If you are only drawing 5% from your capital on a yearly basis, you can invest in a balanced or high equity portfolio. This means you can have up to 70% in shares. In good years you will get significant capital growth, which will compensate you for the bad years where you might experience a significant loss. Because you are only drawing 5% of your capital, it is likely that your money will still be able to recover after a market crash, even if it takes a year or three.
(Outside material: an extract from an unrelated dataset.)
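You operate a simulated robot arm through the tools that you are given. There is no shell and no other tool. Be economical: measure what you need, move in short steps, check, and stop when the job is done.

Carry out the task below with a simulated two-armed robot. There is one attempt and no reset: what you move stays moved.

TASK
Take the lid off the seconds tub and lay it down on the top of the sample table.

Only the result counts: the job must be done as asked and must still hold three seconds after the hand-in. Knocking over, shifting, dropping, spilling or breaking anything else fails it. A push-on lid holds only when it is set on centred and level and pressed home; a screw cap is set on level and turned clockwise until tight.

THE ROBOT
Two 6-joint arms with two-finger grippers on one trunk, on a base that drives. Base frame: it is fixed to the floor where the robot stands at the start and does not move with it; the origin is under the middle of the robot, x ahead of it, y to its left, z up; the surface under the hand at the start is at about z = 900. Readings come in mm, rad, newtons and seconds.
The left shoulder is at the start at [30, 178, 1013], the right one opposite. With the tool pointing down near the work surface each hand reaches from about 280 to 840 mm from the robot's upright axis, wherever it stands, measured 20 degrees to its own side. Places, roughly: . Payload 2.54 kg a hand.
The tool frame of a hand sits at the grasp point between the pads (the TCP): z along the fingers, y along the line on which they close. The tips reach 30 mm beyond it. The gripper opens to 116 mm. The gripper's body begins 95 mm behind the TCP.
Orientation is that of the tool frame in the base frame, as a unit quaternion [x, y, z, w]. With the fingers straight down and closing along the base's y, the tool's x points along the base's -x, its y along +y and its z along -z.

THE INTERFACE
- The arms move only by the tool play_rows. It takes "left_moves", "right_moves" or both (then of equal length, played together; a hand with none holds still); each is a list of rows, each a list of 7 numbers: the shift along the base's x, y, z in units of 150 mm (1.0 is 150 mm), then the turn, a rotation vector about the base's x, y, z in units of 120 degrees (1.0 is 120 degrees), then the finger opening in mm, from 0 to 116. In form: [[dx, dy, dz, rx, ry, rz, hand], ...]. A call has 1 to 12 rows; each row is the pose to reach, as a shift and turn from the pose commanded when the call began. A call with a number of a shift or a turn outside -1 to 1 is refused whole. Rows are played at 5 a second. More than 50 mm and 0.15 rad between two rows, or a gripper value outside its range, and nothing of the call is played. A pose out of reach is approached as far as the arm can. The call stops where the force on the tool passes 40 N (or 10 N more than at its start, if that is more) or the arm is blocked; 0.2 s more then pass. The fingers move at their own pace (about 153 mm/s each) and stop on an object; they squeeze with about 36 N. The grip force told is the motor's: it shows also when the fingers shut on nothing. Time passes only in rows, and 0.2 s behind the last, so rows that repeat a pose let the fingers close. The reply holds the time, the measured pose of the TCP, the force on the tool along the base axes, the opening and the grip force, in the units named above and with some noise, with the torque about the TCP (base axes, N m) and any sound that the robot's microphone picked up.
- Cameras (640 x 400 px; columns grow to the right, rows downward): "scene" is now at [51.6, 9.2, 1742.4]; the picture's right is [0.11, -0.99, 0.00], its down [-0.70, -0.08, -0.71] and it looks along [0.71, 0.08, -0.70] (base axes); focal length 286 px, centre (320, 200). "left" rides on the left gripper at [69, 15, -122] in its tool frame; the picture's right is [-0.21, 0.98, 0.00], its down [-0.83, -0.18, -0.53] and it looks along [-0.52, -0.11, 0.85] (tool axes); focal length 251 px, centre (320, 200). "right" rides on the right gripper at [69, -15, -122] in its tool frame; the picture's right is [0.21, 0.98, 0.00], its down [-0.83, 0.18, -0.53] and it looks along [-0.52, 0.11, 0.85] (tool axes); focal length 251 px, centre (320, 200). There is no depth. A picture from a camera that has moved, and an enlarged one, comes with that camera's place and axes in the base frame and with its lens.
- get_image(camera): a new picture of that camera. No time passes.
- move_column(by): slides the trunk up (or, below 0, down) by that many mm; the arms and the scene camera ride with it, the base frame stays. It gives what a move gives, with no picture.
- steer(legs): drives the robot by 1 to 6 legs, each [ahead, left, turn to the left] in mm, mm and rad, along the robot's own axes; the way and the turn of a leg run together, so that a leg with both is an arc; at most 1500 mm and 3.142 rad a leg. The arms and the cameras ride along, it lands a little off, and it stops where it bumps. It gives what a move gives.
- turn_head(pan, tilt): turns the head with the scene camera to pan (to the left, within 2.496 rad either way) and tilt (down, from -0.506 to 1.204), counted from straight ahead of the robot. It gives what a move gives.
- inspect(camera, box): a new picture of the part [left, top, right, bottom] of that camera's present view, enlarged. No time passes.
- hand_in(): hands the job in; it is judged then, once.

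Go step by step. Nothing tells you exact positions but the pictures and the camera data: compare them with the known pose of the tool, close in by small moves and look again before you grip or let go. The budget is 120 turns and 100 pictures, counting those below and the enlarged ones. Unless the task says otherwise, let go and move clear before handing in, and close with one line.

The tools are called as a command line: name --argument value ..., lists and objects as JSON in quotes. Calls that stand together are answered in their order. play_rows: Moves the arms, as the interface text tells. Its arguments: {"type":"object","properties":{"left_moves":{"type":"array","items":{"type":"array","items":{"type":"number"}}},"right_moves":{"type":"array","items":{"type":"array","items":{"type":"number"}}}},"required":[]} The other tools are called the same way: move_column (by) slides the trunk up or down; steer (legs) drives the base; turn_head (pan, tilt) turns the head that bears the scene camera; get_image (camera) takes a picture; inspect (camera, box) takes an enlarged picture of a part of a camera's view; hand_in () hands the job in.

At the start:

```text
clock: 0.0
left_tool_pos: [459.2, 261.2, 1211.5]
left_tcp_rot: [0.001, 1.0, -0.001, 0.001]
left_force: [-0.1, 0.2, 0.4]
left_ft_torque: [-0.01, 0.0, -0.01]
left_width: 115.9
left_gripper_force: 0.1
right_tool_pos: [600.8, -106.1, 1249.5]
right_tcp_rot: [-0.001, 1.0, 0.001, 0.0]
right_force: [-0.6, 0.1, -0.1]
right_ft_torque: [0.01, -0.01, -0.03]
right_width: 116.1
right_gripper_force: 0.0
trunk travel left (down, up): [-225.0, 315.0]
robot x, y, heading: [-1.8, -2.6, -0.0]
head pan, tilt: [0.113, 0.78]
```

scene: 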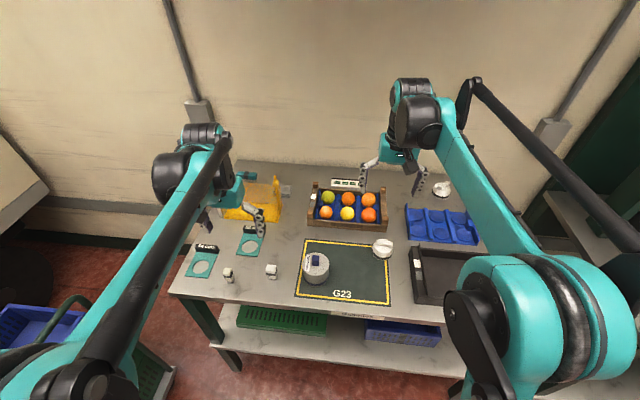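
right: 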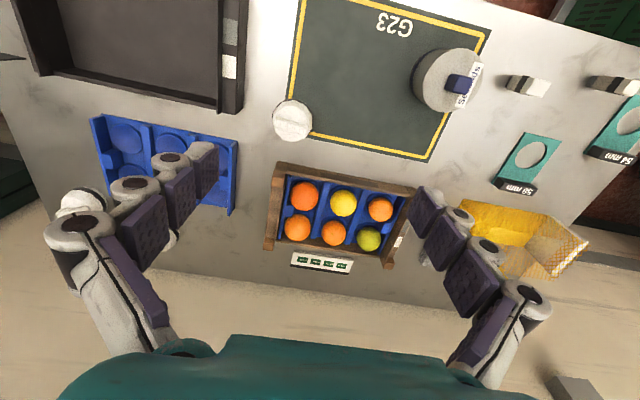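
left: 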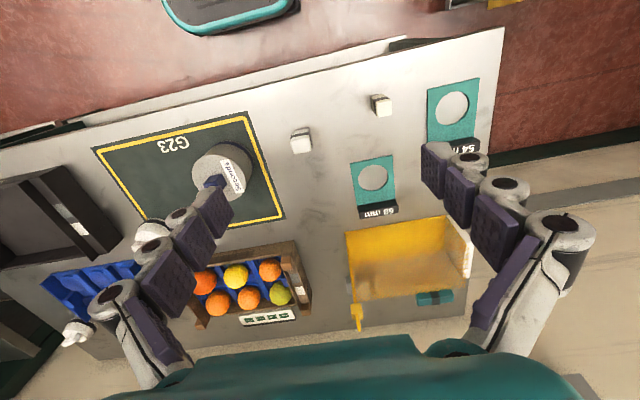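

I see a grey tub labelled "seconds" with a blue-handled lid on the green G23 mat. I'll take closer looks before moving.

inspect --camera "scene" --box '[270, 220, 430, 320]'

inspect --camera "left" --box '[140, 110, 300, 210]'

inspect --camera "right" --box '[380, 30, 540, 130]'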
If you are drawing more than 12% of your capital every year, you should rather invest only in high interest income funds or RSA Retail Bonds, because you cannot afford any stock market losses. You need as much guaranteed income as possible. You should also try to limit your monthly costs as much as possible and find alternative sources of income or capital. For example, if you still own your home, you should consider selling it and renting a small apartment instead. This will free up some capital and limit your monthly expenses as you will no longer have to maintain your home.

2 replies
  1. Alistair Marshall
    Alistair Marshall says:

    Thanks for the interesting info on how long investment capital might last – there are so many differing articles on this that it gets quite confusing – see Personal Finance Magazine 3rd quarter 2013 p.54-55 and Saturday Star Personal Finance 3 August p.3. Are there programs available which can illustrate the result of an range of drawdowns/capital amounts/portfolios taking into account costs, and what about imponderables like volatility? Or is there really no way of projecting this accurately?

    Reply
  2. Warren Ingram
    Warren Ingram says:

    Hi Alistair,

    This is a great question. There is no online tool that we have found that can assist you as there are so many variables that affect this relationship. Financial planning companies spend thousands on these tools every month but none of them are perfect and I have not seen one available online.

    If you stick with a draw-down of 5% of your capital and you invest in a well diversified portfolio, you should be in a solid position.